----- SOURCE DOCUMENT

The US economy added 157k jobs in July and the unemployment rate dropped to 3.9%. Wage growth came in strong at 2.7%, potentially fueling inflation down the road and keeping the Fed on its stated rate hike path. The Fed kept rates on hold and noted that economic activity had been “rising at a strong rate,” and unemployment “has stayed low”. The Fed also repeated its guidance for “further gradual increases”, increasing expectations for a September rate hike.
The US Treasury released a report on Fintech – the last in a series of recommended policies stemming from the Trump Administration’s Executive Order on Core Principles for Regulating the Financial System. (Previous reports included Banks and Credit Unions, Capital Markets, Asset Management and Insurance.)
Hours after the release of the UST report, the OCC released a statement indicating that they would begin accepting applications from FinTech companies. The news has generated sharp reactions across the spectrum. Notably, the recommendation for the charter is bipartisan as the charter builds on the recommendation of the OCC under the Thomas Curry from the Obama administration.
There are many questions to sort through and PeerIQ will be hosting a webinar to address these on this Wednesday, 8/8, at 1 p.m. EDT. Click here to register and to add the invitation to your calendar.
Webinar: OCC’s New FinTech Charter – What Does it Mean for Lenders and Investors?
In this newsletter, we summarize the Treasury’s recently released study on FinTech. We then dig into the OCC’s new proposed FinTech charter.
Summary of Treasury’s FinTech Report
The Treasury released a report on “Non-bank financials, Fintech and Innovation”. The main recommendations of the report are:
- Work with federal and state regulators to establish a “regulatory sandbox” to invite innovations from new and existing market participants
- Encourage regulators across the country to harmonize rules to create a clear and consistent environment for innovators and existing financial institutions
- Update rules to accommodate technological advances such as facilitating service partnerships between banks and nonbank firms and further digitize the mortgage experience
- Facilitate a faster retail (same-day settlement) payments system
- Congress to codify “valid-when-made” doctrine and the role of the bank as “true lender” of the loans it makes
- The CFPB to rescind the Payday rule as the rule would further restrict access to credit
- Provide regulatory clarity for the use of data and algorithms in underwriting
- The IRS should enable lenders to underwrite using tax reporting data
Also, the US Treasury encourages the OCC to further develop its a Special Purpose National Banking (SPNB) Charter introduced in December 2016 (summarized here in our prior newsletter).
OCC Asserts its Authority and is Open to Accepting SPNB Charters
Immediately following the report, Joseph Otting, Comptroller of the Currency, announced that the OCC would start accepting applications from “fintech companies that are engaged in the business of banking but do not take deposits.” The OCC, whose authority has been challenged by NYS Department of Financial Services, cited the National Bank Act as the source of its powers to grant charters. (Early applicants for the charter should be prepared for the possibility of litigation from State AGs.)

----------

• **EXERCISES TO COMPLETE**:
1. Locate "There are many" and "Lenders and Investors?" in the source document, and write out these words with everything between them.
2. Please continue the source document.

----- MATERIAL PROVIDED

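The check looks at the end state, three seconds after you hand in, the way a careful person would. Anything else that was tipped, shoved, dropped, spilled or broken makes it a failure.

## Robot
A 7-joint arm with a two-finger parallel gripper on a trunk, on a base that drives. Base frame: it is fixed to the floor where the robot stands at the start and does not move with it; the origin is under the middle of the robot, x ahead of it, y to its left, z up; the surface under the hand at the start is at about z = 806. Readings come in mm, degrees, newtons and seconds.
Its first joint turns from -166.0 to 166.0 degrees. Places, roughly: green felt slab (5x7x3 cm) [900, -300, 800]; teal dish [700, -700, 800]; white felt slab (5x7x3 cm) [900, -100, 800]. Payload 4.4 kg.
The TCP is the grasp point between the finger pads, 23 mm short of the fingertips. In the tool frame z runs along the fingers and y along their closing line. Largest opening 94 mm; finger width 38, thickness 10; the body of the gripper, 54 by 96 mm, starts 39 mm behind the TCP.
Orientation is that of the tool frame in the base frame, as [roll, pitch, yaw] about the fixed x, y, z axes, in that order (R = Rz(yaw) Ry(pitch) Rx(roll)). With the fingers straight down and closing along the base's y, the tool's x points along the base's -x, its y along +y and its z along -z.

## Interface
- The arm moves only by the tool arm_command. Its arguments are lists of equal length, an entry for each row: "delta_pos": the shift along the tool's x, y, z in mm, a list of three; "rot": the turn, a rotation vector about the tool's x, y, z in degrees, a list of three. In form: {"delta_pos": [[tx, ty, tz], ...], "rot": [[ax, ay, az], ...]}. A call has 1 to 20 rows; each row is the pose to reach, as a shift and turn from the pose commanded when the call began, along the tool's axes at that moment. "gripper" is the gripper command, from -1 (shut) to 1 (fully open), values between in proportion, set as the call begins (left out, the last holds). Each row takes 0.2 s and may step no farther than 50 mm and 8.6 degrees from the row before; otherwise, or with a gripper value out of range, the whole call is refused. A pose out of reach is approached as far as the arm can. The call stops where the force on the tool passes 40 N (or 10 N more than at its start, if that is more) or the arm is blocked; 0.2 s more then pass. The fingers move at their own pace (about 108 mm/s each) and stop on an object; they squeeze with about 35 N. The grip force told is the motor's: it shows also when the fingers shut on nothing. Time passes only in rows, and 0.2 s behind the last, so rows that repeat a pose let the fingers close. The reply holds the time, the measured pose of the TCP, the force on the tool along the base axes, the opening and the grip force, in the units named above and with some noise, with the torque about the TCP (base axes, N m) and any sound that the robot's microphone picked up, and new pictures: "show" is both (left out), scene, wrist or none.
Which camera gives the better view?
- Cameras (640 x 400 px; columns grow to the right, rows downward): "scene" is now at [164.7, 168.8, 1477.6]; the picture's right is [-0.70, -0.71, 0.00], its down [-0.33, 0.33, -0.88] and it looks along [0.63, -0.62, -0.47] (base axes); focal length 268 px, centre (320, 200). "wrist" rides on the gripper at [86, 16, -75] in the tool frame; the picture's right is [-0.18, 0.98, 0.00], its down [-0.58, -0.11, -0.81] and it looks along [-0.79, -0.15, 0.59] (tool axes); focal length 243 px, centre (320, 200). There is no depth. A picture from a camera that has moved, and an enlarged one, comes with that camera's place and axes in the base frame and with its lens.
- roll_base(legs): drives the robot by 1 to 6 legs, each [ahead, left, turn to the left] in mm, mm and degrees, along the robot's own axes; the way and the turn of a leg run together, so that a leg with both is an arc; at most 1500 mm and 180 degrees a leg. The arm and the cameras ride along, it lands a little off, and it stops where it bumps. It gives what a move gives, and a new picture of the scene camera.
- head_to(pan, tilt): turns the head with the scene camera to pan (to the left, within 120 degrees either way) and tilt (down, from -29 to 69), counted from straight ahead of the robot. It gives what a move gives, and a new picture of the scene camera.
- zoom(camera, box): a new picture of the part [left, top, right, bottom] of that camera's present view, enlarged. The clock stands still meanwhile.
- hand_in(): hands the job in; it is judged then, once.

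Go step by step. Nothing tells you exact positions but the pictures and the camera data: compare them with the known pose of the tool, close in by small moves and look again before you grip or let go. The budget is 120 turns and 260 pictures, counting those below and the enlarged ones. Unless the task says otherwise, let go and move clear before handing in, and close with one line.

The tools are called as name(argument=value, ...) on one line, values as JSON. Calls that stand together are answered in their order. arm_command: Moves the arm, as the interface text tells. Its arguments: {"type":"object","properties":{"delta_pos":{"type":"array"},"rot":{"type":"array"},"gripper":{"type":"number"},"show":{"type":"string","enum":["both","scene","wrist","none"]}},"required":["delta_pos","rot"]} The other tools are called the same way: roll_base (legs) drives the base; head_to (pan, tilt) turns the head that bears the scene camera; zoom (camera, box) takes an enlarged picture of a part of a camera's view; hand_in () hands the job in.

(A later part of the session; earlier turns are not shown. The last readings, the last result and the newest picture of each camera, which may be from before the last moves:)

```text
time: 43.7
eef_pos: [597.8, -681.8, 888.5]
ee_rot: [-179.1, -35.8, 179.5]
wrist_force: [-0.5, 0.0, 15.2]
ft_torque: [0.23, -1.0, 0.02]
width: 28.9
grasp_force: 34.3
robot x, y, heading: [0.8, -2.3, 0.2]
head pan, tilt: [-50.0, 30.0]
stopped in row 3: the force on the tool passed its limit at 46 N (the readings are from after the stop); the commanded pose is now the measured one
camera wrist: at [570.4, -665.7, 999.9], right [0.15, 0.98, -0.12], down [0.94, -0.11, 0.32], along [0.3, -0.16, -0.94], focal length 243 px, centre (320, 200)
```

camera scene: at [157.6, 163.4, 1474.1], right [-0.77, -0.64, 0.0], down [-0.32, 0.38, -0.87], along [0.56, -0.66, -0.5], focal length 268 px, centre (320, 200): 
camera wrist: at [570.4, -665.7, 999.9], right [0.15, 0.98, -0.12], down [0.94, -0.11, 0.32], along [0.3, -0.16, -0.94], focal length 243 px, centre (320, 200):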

----------

• **ANSWER SET**:
1.
There are many questions to sort through and PeerIQ will be hosting a webinar to address these on this Wednesday, 8/8, at 1 p.m. EDT. Click here to register and to add the invitation to your calendar.
Webinar: OCC’s New FinTech Charter – What Does it Mean for Lenders and Investors?

2.
The OCC implicitly made the argument that they are the appropriate regulator for FinTechs to ensure an even playing field and “consistency in the application of laws and regulations across the country and ensure that consumers are treated fairly.”
An SPNB can engage in a limited range of banking or fiduciary activities like credit card operations, taking deposits, paying checks, lending money, community development, or cash management activities. The policy is a significant development as companies with the Fintech charter would be able to perform banking activities like lending and payment processing nationally. Fintech companies can avoid myriad state and local regulations, experiment to provide new financial products, and compete and serve as national banks.
Who are the Likely Winners and Losers?
The long-term winner of the charter is the US consumer who will benefit from greater competition, innovation, and access to credit. Payments companies that seek to compete with Visa/Mastercard also stand to benefit. Lenders that qualify for the charter may also have a competitive advantage. Payments arms of firms like Google, Apple, Amazon and PayPal would fit the profile, as well as large non-bank lenders that can demonstrate sustainable profitability de-risked their business models. Fintechs that have liquidity, funding, or going-concern risks will struggle to obtain charters.
The “safety and soundness” standards are at the same level as for other national banks, and our view is that technology firms that can satisfy their liquidity needs from operations or sale of marketable securities (under various market conditions), and have credible access to the capital markets would be likely beneficiaries.
Technology firms may also choose to avoid the charter to maintain a culture of growth and innovation. Partner funding banks such as Web Bank and Cross River Bank will continue to play an important role.
I am a Lender – How do I Qualify for The FinTech Charter?
Below we summarize three buckets capturing the standards for the FinTech Charter: Management and Governance, Capital & Liquidity, Risk Management. We also highlight specific areas where PeerIQ’s analytics can help.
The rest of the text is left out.